-- begin --

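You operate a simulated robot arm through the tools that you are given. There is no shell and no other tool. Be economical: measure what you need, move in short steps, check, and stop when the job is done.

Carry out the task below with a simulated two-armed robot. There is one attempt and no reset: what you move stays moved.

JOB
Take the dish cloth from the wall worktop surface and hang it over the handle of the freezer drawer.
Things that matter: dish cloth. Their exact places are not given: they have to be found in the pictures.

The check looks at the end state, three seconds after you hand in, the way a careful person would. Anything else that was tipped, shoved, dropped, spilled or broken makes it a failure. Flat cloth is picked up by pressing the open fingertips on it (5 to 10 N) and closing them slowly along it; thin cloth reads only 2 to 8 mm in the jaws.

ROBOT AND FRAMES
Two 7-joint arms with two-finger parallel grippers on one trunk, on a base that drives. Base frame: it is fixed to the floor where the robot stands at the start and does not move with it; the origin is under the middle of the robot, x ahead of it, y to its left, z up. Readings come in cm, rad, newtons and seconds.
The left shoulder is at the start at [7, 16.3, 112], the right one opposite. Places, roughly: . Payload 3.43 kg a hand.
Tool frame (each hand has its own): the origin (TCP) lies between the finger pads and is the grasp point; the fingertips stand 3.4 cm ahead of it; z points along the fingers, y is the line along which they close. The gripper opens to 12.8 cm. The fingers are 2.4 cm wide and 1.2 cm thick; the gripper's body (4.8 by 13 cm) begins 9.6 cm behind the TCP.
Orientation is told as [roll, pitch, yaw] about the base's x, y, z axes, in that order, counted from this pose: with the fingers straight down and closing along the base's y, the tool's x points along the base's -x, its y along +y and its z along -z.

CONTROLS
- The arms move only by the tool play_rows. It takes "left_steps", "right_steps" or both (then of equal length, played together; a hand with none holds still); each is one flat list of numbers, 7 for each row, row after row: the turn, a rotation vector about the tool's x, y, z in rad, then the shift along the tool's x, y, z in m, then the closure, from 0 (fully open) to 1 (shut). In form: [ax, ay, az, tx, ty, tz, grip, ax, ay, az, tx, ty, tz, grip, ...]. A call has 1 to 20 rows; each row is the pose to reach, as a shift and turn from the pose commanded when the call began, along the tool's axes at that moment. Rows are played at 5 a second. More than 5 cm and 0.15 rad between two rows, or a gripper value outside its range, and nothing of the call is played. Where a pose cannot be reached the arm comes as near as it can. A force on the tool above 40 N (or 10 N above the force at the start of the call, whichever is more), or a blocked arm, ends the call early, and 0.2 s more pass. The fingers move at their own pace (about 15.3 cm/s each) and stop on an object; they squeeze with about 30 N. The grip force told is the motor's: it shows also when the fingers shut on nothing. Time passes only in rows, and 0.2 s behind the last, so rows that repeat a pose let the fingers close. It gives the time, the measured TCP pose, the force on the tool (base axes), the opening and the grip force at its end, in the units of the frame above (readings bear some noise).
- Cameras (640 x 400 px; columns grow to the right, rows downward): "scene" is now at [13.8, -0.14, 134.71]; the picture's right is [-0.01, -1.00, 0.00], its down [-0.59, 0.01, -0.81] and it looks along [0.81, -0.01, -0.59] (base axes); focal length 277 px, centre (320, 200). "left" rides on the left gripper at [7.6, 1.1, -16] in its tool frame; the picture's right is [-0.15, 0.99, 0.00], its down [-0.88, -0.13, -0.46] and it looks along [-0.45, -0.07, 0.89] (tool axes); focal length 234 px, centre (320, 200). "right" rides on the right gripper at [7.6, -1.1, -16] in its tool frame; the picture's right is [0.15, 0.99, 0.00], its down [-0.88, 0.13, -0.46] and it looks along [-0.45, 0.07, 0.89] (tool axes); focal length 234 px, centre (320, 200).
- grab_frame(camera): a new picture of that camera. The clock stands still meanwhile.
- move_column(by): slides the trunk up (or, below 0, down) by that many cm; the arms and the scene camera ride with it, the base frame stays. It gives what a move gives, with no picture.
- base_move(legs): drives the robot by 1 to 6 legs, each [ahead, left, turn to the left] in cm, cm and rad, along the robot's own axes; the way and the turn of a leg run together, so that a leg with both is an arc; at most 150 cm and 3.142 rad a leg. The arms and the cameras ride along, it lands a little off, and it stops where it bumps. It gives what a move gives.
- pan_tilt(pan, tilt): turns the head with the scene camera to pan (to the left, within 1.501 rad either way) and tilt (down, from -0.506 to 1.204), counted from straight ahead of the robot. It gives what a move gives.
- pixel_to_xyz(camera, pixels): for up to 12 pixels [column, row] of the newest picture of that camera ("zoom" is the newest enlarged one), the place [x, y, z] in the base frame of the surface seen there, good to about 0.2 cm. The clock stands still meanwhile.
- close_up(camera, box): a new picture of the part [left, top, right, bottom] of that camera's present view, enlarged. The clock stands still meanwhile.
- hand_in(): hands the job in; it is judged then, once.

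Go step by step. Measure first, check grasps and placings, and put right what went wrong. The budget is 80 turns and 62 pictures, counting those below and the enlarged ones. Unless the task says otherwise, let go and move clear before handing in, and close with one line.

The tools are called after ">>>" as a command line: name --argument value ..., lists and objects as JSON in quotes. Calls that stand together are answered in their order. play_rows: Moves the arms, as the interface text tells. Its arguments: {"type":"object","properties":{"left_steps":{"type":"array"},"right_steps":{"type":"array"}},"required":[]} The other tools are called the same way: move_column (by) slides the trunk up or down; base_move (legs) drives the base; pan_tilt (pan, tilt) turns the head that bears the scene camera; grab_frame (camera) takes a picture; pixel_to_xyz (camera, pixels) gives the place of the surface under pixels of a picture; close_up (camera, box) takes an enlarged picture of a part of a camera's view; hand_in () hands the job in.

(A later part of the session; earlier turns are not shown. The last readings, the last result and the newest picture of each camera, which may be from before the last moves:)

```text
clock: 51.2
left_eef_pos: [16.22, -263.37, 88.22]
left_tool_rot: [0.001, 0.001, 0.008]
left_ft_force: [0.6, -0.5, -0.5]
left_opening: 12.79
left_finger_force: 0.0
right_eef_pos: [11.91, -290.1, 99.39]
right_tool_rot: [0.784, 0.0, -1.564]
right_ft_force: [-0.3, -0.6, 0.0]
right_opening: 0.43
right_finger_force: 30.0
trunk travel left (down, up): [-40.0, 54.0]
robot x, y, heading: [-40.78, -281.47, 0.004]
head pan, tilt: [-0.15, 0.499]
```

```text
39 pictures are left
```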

-- end --

Given instruction —
Pick out each line in the material containing "task".

Final answer —
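Carry out the task below with a simulated two-armed robot. There is one attempt and no reset: what you move stays moved.
Go step by step. Measure first, check grasps and placings, and put right what went wrong. The budget is 80 turns and 62 pictures, counting those below and the enlarged ones. Unless the task says otherwise, let go and move clear before handing in, and close with one line.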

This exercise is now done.